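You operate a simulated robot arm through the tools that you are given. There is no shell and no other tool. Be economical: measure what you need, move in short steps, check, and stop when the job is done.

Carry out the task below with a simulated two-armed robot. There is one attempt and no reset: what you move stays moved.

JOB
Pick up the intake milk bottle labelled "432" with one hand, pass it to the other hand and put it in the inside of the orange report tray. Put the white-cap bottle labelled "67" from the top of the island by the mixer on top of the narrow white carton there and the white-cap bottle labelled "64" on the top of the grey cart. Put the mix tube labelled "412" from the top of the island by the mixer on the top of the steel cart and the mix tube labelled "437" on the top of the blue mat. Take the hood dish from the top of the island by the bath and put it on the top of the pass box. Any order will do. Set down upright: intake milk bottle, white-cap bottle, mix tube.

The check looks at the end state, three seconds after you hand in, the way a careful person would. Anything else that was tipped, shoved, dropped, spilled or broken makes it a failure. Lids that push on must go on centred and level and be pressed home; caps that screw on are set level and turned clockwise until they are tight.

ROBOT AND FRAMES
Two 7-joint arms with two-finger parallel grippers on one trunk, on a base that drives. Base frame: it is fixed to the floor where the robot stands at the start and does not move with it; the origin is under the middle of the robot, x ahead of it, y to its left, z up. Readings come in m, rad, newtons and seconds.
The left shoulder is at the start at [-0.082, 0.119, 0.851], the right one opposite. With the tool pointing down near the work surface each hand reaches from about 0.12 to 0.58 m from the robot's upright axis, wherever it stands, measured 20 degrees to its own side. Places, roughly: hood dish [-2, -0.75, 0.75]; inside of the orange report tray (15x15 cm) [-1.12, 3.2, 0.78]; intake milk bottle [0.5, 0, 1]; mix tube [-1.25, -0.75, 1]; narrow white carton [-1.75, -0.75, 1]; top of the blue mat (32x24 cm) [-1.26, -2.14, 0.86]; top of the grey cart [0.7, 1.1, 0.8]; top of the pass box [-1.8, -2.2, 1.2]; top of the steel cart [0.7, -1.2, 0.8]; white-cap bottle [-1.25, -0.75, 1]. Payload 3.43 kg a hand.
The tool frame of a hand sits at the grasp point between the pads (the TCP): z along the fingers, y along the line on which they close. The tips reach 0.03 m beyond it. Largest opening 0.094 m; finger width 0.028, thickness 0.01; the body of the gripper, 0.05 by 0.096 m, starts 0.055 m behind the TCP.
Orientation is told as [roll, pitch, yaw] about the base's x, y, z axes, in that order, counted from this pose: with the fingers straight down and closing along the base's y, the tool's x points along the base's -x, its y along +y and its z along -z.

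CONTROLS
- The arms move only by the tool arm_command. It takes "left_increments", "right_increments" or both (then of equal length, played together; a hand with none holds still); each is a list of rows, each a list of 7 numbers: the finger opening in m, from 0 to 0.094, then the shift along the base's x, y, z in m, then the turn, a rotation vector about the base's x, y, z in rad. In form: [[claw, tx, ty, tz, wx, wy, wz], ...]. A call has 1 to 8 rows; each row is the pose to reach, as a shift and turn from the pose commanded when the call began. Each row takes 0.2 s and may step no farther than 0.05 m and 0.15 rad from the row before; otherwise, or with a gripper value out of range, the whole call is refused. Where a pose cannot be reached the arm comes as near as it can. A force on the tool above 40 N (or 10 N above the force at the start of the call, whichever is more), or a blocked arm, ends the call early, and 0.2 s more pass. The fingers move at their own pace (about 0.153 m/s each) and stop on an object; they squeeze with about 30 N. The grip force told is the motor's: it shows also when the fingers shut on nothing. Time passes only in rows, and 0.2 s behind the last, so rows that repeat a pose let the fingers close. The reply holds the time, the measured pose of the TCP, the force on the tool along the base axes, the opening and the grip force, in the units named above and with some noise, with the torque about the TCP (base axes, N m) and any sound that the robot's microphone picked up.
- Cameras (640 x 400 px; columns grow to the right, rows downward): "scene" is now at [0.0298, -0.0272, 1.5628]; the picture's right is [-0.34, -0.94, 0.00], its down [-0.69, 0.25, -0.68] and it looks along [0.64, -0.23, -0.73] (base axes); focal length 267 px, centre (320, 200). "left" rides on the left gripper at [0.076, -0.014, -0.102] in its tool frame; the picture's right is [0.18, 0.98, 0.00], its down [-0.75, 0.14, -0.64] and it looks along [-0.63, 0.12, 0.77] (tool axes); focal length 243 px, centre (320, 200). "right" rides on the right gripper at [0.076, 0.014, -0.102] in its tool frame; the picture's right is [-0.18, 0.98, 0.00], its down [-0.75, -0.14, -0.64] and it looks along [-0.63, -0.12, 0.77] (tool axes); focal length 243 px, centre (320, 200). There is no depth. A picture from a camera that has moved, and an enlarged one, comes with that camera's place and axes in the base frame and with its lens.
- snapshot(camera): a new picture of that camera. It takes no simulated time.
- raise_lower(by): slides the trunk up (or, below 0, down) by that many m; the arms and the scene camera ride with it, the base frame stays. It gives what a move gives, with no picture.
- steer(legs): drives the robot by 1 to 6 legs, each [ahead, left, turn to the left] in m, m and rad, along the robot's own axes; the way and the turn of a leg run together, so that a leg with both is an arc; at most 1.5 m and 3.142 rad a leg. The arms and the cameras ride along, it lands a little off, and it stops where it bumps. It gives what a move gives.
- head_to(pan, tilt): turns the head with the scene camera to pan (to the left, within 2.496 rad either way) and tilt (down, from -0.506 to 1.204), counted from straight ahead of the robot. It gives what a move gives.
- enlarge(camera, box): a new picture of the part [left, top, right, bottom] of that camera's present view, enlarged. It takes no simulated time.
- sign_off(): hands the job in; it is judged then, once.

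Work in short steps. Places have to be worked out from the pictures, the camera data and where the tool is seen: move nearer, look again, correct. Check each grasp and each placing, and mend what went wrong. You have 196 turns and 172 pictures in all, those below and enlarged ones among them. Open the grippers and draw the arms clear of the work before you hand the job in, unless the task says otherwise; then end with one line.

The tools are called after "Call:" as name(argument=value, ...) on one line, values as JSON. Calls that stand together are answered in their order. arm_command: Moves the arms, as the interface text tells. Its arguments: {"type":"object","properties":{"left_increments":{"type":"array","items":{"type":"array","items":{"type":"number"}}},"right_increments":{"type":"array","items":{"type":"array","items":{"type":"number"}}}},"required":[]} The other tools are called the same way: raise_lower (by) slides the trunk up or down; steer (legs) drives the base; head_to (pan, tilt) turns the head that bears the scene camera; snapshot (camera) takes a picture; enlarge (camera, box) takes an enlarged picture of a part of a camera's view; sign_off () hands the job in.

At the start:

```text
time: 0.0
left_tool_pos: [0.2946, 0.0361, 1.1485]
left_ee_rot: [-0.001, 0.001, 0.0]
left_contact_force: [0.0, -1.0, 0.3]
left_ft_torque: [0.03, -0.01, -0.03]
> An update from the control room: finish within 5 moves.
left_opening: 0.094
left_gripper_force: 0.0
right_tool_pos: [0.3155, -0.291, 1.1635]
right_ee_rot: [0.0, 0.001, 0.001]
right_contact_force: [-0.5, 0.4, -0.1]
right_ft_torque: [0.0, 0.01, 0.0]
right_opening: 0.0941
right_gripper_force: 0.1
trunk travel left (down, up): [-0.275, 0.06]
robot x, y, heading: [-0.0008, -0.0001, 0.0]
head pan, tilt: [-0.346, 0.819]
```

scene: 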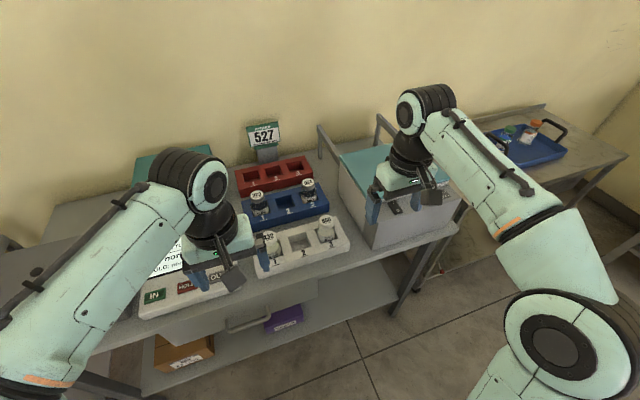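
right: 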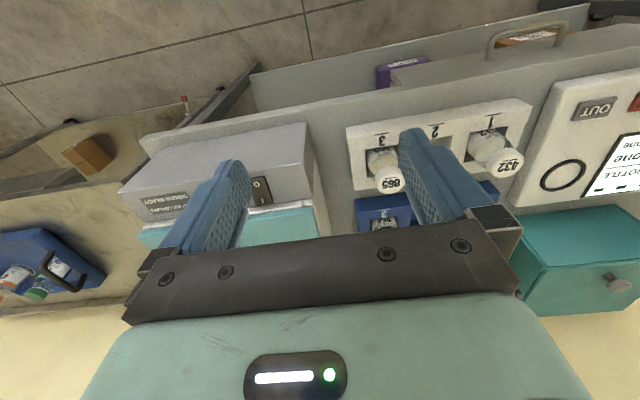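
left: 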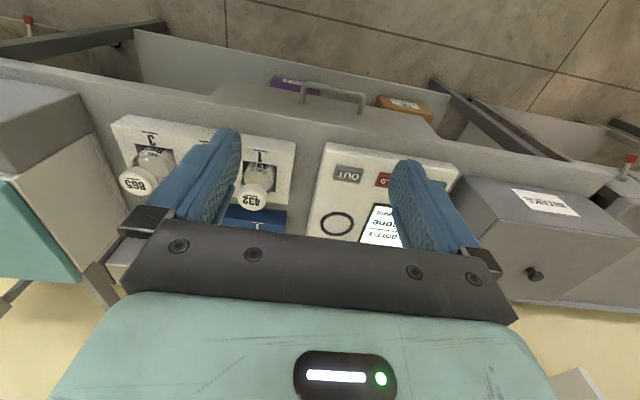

========

[WHAT IS ASKED] Find every line that has "within" in it, then return those lines.

[RESPONSE FOR THIS EXERCISE]
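- head_to(pan, tilt): turns the head with the scene camera to pan (to the left, within 2.496 rad either way) and tilt (down, from -0.506 to 1.204), counted from straight ahead of the robot. It gives what a move gives.
> An update from the control room: finish within 5 moves.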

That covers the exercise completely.